Probationer Faced Jail Time after Skipping Curfew; Arrested Onviolation of Probation

No Conviction and No Jail Time!

The Charges

A probation officer made an impromptu visit to the home of a probationer. The Defendant was not home and failed to abide by the 10:00 p.m. curfew, as set forth in his probation sentence. The Defendant lost track of time while getting a new tattoo and arrived home over 30 minutes late. The Defendant also owed over $700 in overdue fines and Court costs in accordance with his sentence. The Officer arrested the Defendant and placed him in custody. The Defendant faced jail time for the Violation of Probation charge.

Probation in Florida

Probation in Florida can be defined as a form of supervision in which the offender follows a set of rules and guidelines that are set by the court. Probation is an alternative to jail time.  A probation officer is assigned to each offender on probation. Offenders must meet or have regular contact with their probation officer.  

Probation ends in one of two ways. Either your probation will expire naturally, as set forth in the terms of your probation sentence, or the court may formally terminate the probation. The probation officer has no say in if the probation can be terminated early, however, the judge may ask for his or her recommendation on the matter. 

A violation of probation only occurs when the offender deliberately and willfully violates any terms set forth on their probation sentence. Violations, where an offender could claim to be unintentional, may not qualify as a violation of probation.  

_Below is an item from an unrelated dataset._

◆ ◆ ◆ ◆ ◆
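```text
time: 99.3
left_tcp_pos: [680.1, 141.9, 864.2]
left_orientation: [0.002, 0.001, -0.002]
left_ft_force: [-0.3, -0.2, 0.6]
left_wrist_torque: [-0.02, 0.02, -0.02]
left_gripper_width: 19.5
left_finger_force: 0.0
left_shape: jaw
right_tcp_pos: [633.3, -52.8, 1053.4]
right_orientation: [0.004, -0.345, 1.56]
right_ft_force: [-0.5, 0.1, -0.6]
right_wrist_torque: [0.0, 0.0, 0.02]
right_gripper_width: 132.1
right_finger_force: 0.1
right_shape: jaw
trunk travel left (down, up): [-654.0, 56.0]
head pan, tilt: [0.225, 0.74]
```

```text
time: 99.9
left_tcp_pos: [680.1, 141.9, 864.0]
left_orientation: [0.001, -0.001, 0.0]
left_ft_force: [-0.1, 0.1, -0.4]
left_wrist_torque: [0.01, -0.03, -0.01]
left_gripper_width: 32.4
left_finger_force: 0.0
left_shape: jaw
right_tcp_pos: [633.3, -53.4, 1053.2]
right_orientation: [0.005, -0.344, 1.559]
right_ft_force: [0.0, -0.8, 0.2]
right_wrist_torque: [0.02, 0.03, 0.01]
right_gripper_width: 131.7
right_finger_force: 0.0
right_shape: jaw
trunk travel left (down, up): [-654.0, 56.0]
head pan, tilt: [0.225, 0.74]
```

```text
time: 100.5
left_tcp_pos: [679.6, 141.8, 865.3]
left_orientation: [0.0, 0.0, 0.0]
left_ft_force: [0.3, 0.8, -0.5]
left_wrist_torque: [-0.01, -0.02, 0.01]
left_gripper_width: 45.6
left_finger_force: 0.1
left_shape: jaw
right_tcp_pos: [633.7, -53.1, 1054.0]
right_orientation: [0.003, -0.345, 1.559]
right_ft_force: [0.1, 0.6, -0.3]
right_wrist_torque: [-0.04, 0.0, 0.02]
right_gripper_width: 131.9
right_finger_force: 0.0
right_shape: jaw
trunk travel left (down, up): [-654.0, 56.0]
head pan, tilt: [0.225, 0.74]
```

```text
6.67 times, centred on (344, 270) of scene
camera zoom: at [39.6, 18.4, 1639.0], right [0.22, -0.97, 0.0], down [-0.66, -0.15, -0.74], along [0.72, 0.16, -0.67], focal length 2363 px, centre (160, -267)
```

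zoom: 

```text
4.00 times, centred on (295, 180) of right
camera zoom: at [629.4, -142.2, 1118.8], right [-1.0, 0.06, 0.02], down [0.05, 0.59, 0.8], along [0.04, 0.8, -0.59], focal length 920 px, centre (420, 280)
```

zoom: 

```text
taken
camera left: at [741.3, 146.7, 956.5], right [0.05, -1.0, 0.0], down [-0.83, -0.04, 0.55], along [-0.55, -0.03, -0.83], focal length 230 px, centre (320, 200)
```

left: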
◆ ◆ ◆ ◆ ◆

Standard Conditions of Probation

While every probation sentence is different, there are some standard conditions of probation that every judge in Florida must follow.  

These include:

  • Not associating with anyone who engages in  any criminal acts
  • Regular contact with the probation officer
  • Unannounced visits from the probation officer
  • Consenting to searches
  • Restricted travel
  • Random urine tests if needed
  • Not getting arrested for anything
  • Being nowhere near any firearms

A judge can also make special conditions for any probation sentence as long as they are reasonable. 

Probation Hearings

Probation hearings are different from criminal case hearings.  Probation hearings do not offer the same constitutional protection as individuals have in criminal cases, and they have a lower standard of proof.  The prosecution will need to argue against the defense that it was more likely that the offender did violate their probation sentence.  

Overdue Fines and Court Costs

If outstanding fines and court costs are owed from those offenders that violate their probation, the judge must first determine that the offender failed to comply with the terms of the probation willingly.  

RESULT: The Defense moved forward with preparing for a Violation of Probation hearing on the Client’s behalf. The Attorney obtained letters of recommendation in anticipation of the Court date. The Attorney successfully argued the case and the Client avoided jail time. The Court ruled in the Defense’s favor with a no formal finding of guilt order.